- [Data for this exercise]
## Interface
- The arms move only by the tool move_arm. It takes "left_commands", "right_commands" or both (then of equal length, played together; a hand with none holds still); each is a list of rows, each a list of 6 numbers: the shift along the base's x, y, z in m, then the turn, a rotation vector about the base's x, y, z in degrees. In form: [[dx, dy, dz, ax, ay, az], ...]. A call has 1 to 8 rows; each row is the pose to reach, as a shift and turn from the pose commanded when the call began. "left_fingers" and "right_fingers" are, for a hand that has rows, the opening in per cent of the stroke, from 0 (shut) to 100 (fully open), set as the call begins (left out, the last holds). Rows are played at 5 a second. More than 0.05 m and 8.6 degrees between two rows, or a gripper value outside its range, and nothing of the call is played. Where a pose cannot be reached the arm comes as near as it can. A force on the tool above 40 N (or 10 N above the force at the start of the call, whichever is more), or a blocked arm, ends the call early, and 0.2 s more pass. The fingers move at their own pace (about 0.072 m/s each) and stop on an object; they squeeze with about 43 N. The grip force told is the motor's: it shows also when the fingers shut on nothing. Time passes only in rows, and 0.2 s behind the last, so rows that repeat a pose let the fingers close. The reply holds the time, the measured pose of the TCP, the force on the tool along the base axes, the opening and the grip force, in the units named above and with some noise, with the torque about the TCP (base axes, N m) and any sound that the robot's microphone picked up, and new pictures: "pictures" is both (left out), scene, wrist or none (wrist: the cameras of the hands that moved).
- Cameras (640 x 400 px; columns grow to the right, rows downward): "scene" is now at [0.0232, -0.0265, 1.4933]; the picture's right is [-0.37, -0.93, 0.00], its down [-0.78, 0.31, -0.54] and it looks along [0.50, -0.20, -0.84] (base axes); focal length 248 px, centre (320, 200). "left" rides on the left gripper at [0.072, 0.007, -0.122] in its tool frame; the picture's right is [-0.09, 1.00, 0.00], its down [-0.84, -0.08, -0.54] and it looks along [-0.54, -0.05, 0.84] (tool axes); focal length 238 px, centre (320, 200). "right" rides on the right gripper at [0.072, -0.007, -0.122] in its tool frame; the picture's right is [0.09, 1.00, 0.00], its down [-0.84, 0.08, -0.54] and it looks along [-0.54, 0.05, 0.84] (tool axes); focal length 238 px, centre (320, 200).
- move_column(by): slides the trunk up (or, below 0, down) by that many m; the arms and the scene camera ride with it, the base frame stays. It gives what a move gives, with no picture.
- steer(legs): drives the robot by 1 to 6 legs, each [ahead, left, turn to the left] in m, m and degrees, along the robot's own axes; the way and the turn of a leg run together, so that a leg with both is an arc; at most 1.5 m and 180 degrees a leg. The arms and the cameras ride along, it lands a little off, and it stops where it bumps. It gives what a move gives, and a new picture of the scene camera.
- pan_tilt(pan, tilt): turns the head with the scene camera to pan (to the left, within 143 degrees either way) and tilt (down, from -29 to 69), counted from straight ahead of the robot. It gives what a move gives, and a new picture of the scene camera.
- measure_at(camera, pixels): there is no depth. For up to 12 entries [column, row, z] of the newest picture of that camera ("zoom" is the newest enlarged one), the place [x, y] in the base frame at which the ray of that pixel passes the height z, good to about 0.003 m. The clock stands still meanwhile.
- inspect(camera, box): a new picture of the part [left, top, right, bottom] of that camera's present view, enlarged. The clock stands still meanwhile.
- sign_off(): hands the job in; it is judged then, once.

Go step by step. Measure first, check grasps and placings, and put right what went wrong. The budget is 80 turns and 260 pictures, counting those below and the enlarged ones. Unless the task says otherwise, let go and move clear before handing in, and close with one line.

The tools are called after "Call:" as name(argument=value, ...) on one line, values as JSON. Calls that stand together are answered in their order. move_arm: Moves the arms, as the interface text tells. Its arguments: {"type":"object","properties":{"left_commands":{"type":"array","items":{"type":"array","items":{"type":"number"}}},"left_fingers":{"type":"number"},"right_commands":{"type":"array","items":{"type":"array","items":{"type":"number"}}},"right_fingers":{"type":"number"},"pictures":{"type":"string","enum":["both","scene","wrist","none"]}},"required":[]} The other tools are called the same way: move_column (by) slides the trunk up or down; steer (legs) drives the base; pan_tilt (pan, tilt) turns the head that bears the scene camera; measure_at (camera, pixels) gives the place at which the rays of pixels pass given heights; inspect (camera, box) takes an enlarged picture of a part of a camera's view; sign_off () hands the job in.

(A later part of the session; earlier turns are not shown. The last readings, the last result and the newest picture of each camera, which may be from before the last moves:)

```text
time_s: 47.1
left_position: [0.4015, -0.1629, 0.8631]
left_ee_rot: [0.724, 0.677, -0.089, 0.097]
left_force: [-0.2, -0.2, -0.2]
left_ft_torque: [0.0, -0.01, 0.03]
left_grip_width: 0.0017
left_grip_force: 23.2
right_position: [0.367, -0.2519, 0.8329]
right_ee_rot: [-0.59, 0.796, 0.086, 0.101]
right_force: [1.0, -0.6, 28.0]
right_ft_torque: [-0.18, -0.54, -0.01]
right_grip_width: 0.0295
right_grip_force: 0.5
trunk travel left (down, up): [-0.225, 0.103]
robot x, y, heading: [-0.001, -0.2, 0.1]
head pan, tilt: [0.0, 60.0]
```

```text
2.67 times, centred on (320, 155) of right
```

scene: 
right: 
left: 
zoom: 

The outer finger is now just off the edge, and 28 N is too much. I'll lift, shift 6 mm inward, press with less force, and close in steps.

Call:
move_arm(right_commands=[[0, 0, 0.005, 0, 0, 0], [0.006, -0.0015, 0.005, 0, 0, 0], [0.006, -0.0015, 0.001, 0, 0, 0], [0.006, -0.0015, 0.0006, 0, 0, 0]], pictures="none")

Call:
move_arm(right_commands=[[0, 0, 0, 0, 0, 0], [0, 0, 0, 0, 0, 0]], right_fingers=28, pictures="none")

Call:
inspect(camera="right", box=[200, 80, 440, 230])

==

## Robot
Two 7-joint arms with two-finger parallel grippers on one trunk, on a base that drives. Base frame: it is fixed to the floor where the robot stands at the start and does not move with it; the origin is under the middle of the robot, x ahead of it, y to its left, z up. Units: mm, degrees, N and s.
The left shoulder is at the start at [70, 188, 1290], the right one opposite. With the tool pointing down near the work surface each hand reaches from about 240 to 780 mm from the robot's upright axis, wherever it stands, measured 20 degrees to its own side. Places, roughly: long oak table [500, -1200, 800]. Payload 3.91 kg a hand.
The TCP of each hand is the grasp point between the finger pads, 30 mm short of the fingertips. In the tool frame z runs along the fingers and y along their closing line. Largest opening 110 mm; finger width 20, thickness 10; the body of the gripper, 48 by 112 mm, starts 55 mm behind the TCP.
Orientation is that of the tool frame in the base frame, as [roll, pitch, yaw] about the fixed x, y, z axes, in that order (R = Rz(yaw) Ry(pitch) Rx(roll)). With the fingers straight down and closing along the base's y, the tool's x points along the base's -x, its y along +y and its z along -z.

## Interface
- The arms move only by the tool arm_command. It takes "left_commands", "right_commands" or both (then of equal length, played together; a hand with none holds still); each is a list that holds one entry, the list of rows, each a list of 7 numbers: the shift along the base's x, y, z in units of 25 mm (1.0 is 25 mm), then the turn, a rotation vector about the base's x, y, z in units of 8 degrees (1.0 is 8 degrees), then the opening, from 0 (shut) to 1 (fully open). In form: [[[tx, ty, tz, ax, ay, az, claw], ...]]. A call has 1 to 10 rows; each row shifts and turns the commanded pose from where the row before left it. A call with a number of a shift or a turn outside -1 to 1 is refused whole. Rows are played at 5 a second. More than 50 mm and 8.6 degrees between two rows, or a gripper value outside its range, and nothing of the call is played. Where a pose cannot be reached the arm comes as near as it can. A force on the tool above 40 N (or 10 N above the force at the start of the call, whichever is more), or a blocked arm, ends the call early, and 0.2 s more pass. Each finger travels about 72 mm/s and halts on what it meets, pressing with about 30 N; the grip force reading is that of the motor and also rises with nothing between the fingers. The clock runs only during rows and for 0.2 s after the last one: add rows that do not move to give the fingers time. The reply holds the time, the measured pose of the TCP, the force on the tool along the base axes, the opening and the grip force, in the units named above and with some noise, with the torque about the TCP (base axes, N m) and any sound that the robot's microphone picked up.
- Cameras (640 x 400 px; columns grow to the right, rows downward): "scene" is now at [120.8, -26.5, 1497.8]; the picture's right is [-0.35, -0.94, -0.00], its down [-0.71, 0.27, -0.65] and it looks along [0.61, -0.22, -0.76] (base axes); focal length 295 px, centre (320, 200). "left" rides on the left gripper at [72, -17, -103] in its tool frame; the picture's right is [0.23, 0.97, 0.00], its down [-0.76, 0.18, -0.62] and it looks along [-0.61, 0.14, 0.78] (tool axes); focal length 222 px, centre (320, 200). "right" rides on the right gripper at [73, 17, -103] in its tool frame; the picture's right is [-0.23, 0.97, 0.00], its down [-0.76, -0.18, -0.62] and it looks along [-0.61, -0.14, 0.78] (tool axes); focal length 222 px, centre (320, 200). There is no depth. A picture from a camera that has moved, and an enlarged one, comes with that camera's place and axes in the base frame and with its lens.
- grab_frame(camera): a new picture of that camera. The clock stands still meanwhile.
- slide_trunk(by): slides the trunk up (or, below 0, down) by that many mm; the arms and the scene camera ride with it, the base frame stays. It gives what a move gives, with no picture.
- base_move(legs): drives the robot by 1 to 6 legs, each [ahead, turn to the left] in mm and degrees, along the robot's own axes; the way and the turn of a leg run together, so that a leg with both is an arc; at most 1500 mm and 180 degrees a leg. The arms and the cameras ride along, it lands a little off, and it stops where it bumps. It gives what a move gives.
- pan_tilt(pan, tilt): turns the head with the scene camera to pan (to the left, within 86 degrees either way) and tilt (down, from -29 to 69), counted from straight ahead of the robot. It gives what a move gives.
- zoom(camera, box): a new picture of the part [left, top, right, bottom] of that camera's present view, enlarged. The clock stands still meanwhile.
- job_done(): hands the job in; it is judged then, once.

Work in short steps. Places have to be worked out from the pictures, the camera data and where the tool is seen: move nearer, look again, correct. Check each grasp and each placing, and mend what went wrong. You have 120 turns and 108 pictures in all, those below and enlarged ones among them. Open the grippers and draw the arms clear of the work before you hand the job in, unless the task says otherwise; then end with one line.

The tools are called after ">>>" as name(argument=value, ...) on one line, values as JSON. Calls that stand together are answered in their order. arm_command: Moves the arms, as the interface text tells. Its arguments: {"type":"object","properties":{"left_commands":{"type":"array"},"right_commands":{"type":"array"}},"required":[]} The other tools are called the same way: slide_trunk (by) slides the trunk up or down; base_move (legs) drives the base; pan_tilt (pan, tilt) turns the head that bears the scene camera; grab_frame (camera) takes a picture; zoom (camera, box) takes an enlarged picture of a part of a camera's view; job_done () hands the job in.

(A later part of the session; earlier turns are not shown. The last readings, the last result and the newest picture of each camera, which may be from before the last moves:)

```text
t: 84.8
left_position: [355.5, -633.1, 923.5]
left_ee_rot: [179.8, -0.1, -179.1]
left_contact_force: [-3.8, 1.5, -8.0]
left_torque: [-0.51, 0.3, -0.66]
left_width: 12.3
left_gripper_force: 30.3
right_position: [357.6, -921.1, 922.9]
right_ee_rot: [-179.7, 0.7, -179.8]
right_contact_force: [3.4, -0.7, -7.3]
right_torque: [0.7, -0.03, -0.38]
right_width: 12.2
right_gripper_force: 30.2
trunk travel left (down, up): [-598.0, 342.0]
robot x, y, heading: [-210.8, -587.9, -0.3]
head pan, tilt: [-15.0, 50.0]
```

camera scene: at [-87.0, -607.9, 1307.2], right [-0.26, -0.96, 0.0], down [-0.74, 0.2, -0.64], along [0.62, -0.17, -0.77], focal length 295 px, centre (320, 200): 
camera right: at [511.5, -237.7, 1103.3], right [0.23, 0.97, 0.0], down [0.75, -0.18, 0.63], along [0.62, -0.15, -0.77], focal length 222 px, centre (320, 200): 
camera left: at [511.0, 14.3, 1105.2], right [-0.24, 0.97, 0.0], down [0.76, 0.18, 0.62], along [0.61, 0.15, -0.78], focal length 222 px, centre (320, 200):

...

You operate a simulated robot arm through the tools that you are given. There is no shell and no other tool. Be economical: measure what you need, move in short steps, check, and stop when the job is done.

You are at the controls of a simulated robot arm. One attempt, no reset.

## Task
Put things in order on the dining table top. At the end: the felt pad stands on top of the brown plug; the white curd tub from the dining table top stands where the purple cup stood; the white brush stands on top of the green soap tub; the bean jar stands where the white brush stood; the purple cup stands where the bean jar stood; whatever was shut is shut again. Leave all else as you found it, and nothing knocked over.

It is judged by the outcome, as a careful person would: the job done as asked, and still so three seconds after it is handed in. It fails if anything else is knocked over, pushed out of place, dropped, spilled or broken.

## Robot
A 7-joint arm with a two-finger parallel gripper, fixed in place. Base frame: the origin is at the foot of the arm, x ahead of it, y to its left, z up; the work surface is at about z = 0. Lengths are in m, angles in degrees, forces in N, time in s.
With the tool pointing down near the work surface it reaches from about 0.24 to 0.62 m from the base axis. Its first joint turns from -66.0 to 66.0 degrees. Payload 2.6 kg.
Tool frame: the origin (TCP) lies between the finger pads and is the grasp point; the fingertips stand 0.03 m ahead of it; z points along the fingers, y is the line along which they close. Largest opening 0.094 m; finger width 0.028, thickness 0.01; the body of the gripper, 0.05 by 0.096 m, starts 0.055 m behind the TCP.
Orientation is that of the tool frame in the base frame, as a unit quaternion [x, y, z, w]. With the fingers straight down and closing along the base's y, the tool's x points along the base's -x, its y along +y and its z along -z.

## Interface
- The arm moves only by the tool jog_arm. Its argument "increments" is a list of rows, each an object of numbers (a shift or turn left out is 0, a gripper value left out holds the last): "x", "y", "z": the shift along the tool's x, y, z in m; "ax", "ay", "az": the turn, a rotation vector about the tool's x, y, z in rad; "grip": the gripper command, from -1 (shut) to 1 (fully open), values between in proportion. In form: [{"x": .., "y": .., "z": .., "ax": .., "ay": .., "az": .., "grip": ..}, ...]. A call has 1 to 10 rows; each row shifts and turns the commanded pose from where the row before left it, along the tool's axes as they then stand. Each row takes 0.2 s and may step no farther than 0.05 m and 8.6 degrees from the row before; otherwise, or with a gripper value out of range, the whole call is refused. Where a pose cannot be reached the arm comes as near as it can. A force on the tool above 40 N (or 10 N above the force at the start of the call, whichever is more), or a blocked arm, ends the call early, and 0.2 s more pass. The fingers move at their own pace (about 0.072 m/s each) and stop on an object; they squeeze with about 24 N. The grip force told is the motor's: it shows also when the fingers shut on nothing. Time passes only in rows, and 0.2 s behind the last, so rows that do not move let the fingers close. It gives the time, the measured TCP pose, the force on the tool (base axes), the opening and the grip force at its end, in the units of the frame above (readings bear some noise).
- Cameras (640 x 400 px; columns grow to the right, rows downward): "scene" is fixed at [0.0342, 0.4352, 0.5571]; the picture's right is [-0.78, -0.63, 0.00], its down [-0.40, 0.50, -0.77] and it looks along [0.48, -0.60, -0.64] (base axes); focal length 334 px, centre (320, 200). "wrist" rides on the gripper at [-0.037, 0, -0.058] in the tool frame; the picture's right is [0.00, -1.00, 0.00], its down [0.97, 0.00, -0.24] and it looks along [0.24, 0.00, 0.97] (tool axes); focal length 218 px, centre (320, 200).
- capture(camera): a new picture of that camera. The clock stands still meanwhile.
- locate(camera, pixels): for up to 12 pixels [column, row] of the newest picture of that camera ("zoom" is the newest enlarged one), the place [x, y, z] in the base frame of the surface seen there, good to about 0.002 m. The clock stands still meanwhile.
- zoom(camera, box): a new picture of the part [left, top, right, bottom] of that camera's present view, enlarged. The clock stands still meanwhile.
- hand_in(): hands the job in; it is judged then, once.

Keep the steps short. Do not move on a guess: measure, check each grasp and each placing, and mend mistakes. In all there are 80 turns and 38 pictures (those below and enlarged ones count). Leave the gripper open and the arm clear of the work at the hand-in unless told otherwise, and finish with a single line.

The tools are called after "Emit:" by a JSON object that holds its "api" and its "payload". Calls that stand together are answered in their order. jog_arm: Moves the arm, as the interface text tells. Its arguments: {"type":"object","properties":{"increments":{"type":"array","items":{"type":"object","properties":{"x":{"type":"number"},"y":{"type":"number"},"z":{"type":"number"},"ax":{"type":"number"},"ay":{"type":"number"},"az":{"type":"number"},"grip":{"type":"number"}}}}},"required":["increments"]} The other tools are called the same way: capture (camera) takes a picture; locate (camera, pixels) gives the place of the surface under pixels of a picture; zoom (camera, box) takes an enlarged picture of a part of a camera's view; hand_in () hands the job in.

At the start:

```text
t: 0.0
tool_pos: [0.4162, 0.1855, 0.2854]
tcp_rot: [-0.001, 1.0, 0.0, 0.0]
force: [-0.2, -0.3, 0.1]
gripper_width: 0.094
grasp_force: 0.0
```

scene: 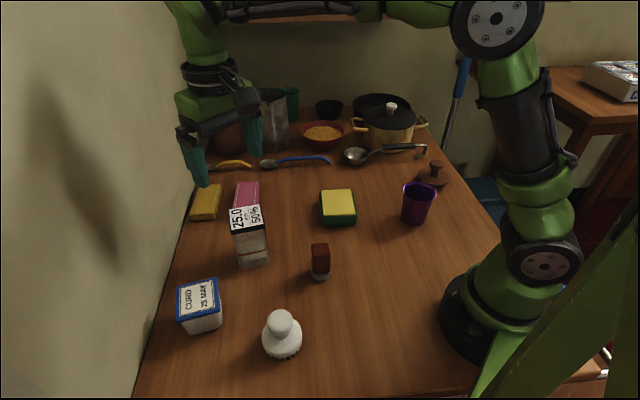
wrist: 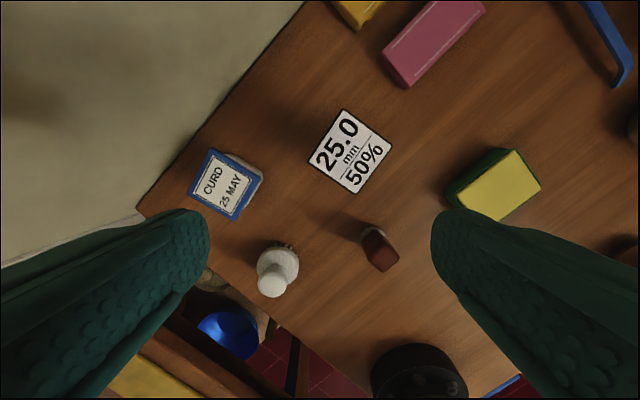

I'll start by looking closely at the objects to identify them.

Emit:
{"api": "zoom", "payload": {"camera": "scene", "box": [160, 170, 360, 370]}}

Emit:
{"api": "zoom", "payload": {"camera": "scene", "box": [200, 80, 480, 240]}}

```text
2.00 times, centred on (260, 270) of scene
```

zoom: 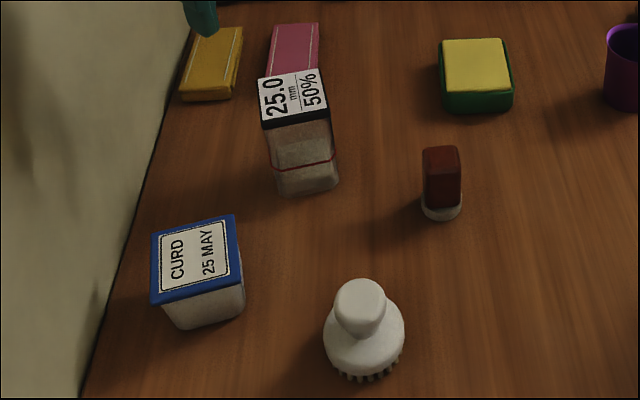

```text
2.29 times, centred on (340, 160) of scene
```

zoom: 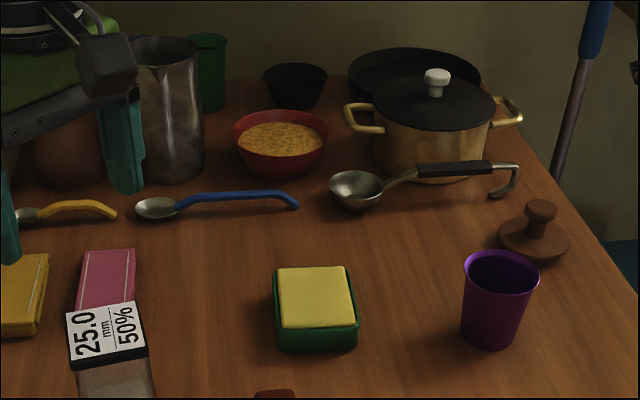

- [What to produce] Pick out each line containing the string "starts" and copy it.

- [Written answer]
The TCP of each hand is the grasp point between the finger pads, 30 mm short of the fingertips. In the tool frame z runs along the fingers and y along their closing line. Largest opening 110 mm; finger width 20, thickness 10; the body of the gripper, 48 by 112 mm, starts 55 mm behind the TCP.
Tool frame: the origin (TCP) lies between the finger pads and is the grasp point; the fingertips stand 0.03 m ahead of it; z points along the fingers, y is the line along which they close. Largest opening 0.094 m; finger width 0.028, thickness 0.01; the body of the gripper, 0.05 by 0.096 m, starts 0.055 m behind the TCP.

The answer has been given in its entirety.